In the mini-Everglades in the Arthur R. Marshall Loxahatchee National Wildlife Refuge west of Boynton Beach, on Florida's Atlantic coast between West Palm Beach and Miami, nearly a dozen scientists have planted trees like pond apples and gumbo limbos, sunk tiny wells and tracked the effect of water currents on erosion and soil build up. They are preparing now to drain two of the four replicas of the Everglades to create a drought and see if, as they expect, when the water returns there is an abundance of food for wading birds and an increase in mating to rebuild decimated flocks of herons, egrets, ibises and wood storks.
Some Everglades experts say that conducting experiments in models of the Everglades just across a dike from the real Everglades is about the silliest thing they've ever heard of. "The most valuable research is likely to be research focused on the real system," said Joe Browder, an environmentalist who has spent much of his life advocating for the protection and restoration of the Everglades.
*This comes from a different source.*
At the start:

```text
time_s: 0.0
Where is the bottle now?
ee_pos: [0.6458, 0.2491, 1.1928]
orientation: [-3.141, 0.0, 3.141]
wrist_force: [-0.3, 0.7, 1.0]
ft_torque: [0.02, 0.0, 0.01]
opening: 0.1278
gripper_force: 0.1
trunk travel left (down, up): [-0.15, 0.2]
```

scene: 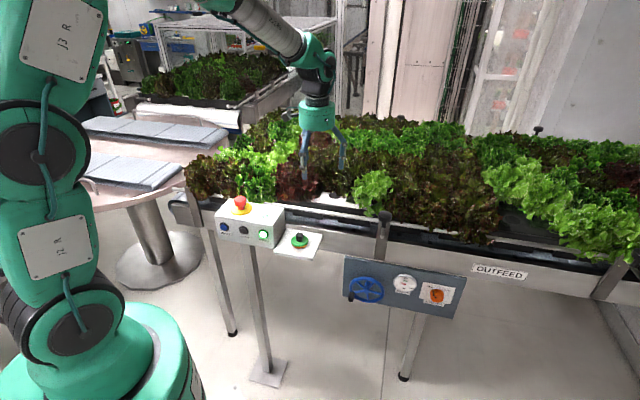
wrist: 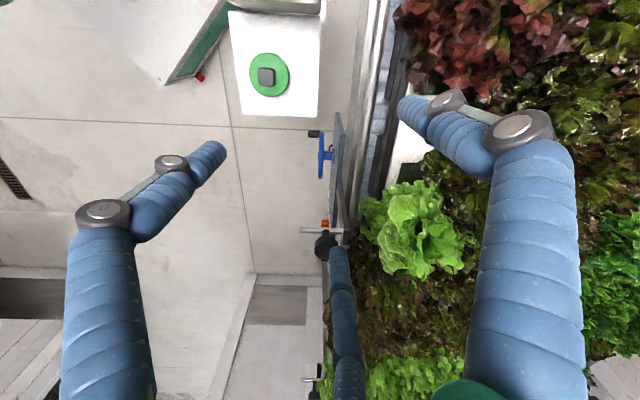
But the scientists working in the mini-Everglades say they can learn things in their controlled testing place with a precision that is impossible in the wild. They say they can create floods and droughts without risk of damaging a national treasure.
The Everglades is mostly shallow water, dotted with thousands of small islands and wide ridges of sawgrass. Its nickname is "The River of Grass." The water meanders south from around Lake Okeechobee in the middle of Florida in a more or less single sheet and ends up in the salt water bays at the tip of the state.
Water depth and the velocity of the water are important. They can affect feeding opportunities for birds and the shape of the islands and ridges.
In the wild, the depth and rate of flow cannot be separated, said Dr. Dale E. Gawlik, the director of environmental sciences at Florida Atlantic University and one of the developers of the open-air laboratories. As a result, he said, it is impossible to know for sure what independent impact either the depth or the speed of the water is having on the Everglades. "The only way to tease those two apart," he said, "is to control one and manipulate the other" which is what scientists do in the open-air laboratories.
The mini-Everglades are known collectively as Lila, short for a moniker that only a government official or scientist could love: the Loxahatchee Impoundment Landscape Assessment Project.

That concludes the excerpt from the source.